Using send() on UDP socket -- is it intended?

[SkyArbor]

Hi, I noticed speederv2_wepoll.exe using send() when sending packet to remote server, and using sendto() when sending packet to local OpenVPN server, and I'm wondering the reason behind it.

（calling sendto()）

（calling `send()`）

Calling send() introduces a special behaviour on my Windows OS. After OpenVPN changes the route table, the socket itself ignores the change and uses original route. Say, I used client side config in this guide without additional changes to my route table, and my OpenVPN server pushed redirect-gateway def1 option to client. It still worked perfectly.

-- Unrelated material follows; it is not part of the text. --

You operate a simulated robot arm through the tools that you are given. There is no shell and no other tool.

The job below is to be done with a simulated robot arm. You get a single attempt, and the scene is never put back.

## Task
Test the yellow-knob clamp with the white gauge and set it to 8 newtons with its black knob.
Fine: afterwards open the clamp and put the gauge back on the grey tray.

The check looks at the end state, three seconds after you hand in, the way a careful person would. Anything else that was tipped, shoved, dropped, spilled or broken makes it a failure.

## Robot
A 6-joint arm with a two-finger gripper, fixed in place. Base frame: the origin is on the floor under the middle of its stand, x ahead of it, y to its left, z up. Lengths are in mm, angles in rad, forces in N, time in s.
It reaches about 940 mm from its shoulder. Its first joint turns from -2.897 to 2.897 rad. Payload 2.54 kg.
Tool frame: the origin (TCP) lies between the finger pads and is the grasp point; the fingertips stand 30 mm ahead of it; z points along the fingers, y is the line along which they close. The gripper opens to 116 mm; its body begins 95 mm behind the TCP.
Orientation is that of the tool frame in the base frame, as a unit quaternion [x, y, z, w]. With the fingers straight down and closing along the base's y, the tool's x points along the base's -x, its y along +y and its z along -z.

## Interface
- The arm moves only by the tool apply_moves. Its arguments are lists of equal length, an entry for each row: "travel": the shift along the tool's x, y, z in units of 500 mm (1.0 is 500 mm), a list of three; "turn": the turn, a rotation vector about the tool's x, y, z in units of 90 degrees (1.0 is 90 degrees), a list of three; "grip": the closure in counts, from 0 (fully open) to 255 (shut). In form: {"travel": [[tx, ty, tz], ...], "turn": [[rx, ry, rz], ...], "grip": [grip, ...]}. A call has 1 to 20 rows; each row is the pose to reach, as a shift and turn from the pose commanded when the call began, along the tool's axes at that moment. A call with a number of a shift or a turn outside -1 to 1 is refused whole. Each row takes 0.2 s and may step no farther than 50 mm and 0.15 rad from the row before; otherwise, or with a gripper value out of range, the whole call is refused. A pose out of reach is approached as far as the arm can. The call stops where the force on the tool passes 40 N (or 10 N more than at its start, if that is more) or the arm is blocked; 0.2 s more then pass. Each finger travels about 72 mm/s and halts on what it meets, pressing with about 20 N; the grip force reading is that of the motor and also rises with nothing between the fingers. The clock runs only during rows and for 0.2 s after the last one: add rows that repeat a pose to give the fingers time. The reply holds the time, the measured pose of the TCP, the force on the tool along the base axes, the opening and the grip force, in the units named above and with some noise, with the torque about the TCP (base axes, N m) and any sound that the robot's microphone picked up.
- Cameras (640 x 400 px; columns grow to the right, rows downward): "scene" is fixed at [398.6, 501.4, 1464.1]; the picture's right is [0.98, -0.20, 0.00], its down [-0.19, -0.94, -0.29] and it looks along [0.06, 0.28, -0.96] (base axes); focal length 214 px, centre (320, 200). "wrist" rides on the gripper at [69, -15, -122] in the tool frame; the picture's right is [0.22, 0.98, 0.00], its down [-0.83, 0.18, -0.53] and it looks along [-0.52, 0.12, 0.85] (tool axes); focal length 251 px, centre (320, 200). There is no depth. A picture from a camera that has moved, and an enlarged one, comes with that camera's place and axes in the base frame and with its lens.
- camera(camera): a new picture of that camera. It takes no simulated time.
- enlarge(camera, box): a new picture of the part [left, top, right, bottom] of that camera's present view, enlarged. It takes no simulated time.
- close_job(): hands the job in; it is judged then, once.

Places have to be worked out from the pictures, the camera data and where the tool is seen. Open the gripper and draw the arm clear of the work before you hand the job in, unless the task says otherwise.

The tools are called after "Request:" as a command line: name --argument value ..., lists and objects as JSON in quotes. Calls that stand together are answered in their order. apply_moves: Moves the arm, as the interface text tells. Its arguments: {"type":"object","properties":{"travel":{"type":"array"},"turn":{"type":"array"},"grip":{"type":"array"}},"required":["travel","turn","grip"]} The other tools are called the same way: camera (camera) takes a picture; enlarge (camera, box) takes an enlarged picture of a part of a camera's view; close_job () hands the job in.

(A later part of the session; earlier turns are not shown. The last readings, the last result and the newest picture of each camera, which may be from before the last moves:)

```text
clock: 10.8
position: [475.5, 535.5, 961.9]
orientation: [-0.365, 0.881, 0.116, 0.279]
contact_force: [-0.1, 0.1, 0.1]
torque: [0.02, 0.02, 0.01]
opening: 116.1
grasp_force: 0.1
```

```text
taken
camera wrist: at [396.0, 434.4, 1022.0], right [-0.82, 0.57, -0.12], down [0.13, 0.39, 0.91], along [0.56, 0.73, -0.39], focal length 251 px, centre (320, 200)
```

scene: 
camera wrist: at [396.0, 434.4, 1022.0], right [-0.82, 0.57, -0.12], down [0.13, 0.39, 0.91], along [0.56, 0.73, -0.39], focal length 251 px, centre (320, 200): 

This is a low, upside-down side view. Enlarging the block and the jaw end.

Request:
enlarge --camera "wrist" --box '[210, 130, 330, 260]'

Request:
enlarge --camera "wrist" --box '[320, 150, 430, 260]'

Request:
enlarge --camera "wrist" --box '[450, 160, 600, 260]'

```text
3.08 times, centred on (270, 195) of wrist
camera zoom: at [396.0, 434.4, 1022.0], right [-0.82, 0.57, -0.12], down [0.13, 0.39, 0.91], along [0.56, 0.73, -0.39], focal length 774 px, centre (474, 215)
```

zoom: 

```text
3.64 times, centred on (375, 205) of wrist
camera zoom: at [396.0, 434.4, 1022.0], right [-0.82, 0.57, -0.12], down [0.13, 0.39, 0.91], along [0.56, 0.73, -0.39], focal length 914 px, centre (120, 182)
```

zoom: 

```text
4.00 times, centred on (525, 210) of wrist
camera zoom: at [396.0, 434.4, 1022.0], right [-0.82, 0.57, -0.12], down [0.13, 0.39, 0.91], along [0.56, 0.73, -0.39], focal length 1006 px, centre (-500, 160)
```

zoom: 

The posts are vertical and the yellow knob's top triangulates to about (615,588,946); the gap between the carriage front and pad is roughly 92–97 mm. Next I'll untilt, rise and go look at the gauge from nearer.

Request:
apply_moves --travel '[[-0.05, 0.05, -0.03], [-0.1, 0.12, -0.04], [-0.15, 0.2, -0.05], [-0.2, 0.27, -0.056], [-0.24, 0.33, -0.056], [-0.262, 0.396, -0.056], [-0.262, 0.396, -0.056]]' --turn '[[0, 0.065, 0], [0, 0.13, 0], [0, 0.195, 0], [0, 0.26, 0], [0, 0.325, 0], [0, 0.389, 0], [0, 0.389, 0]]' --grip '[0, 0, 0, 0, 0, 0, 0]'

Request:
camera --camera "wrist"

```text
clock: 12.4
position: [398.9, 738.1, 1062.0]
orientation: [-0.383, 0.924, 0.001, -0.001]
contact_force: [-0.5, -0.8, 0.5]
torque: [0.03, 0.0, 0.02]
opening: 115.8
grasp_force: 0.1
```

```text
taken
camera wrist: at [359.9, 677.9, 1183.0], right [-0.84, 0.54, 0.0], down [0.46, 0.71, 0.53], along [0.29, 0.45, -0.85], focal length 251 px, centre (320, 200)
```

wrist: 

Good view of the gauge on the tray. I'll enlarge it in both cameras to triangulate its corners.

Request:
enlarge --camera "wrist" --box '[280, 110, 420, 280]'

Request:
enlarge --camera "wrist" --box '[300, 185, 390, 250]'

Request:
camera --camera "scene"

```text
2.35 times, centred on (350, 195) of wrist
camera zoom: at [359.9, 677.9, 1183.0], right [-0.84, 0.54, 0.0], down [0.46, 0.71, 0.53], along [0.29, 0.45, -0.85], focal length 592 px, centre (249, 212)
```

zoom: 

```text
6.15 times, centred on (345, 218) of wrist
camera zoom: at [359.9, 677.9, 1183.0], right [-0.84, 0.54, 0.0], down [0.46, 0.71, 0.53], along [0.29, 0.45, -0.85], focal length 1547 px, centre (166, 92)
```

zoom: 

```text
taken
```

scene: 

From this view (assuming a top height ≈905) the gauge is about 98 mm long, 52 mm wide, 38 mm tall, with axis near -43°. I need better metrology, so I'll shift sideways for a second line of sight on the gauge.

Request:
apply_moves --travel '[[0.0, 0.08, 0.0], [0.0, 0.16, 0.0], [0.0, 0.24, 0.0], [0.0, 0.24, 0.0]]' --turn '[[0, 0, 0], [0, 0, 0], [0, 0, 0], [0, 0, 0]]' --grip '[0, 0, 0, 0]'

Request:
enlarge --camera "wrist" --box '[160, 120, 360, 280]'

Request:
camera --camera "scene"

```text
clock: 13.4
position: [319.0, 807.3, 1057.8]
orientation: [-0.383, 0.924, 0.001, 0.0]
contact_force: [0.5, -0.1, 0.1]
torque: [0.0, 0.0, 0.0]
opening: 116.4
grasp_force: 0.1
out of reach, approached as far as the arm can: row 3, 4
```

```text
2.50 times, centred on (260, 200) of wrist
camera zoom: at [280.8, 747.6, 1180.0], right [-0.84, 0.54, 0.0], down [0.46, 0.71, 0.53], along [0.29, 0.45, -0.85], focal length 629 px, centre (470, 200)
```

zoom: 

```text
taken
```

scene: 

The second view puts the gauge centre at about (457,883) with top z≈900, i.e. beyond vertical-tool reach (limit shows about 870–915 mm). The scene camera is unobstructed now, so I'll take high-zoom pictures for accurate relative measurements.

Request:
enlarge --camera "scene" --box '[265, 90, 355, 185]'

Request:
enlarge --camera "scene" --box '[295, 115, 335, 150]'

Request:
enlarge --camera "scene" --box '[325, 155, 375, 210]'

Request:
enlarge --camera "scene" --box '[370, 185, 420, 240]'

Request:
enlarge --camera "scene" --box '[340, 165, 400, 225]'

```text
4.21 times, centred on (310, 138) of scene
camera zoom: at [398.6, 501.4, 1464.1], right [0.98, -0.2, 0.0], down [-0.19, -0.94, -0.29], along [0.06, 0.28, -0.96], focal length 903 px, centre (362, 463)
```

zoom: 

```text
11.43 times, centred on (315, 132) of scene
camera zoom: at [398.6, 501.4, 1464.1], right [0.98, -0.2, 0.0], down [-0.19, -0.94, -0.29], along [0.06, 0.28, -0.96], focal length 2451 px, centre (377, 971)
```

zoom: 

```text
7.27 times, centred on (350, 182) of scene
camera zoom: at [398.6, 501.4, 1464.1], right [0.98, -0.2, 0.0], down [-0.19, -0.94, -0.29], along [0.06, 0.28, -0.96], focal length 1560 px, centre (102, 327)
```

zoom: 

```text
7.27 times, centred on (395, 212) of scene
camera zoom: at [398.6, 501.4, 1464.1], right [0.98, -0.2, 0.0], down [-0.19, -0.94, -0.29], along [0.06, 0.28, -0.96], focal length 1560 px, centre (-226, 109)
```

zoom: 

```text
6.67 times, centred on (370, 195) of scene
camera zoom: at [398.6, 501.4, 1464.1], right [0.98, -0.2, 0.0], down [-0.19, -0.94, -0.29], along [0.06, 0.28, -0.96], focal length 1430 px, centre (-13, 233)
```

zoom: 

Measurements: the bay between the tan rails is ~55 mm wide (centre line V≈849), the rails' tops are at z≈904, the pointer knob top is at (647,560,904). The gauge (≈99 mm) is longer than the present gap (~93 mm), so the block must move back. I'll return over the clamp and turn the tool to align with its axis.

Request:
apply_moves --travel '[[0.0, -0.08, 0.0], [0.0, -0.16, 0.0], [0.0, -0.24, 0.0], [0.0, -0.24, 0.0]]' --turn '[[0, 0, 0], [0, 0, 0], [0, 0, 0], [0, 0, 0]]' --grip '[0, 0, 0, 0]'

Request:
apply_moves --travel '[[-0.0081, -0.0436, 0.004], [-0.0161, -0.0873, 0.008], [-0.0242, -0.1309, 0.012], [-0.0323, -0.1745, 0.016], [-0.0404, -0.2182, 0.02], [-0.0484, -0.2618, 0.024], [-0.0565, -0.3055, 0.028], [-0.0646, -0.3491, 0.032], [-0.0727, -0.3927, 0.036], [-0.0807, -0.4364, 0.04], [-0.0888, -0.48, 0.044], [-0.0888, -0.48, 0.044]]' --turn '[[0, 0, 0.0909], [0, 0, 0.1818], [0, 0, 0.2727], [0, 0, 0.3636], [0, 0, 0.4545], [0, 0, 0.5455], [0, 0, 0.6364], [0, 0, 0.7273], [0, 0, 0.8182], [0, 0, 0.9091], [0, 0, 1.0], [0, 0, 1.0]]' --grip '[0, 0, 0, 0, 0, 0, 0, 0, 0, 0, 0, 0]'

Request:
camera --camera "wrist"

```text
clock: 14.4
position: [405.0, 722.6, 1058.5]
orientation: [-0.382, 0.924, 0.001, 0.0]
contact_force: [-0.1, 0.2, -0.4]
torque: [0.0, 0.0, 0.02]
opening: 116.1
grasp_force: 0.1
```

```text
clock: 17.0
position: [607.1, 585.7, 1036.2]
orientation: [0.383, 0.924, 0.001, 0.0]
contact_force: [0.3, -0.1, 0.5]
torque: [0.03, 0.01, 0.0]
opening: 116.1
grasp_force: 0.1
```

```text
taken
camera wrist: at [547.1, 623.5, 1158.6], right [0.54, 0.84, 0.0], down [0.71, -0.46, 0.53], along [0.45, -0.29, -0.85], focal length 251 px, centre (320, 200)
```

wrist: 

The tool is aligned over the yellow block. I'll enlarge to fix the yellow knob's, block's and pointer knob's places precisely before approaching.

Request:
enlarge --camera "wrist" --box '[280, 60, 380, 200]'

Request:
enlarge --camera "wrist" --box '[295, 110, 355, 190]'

A simple script can be used to reproduce this behaviour:

import os
import socket
from time import sleep

if __name__ == "__main__":
    s = socket.socket(socket.AF_INET, socket.SOCK_DGRAM, socket.IPPROTO_UDP)
    s.connect(('8.8.8.8', 10086))
    while True:
        s.send(b'abcd')
        sleep(1)

Run the script and then connect OpenVPN, OpenVPN won't be able to catch its traffic. Packets still fly to 8.8.8.8, and bypasses the OpenVPN server.

In a word, Using send() strangely avoids OpenVPN hijacking UDPspeeder 's traffic. Is it the reason of using send()? Whether or not, I suggest adding comment to source code. I can't find documentation about this behaviour. It may be changed in the future.

[wangyu-]

In a word, Using send() strangely avoids OpenVPN hijacking UDPspeeder 's traffic. Is it the reason of using send()?

No that's not the reason.   I suggest always adding routing exceptions to avoid openvpn hijacking UDPspeeder's traffic, instead of relying on this behavior.

The reason I use send (or connected socket) for some codes is to make the programming a bit easier for me.

Some other codes are forced to use sendto, since that's needed for communicate with multiple remote points.

Theoretically I can always use sendto.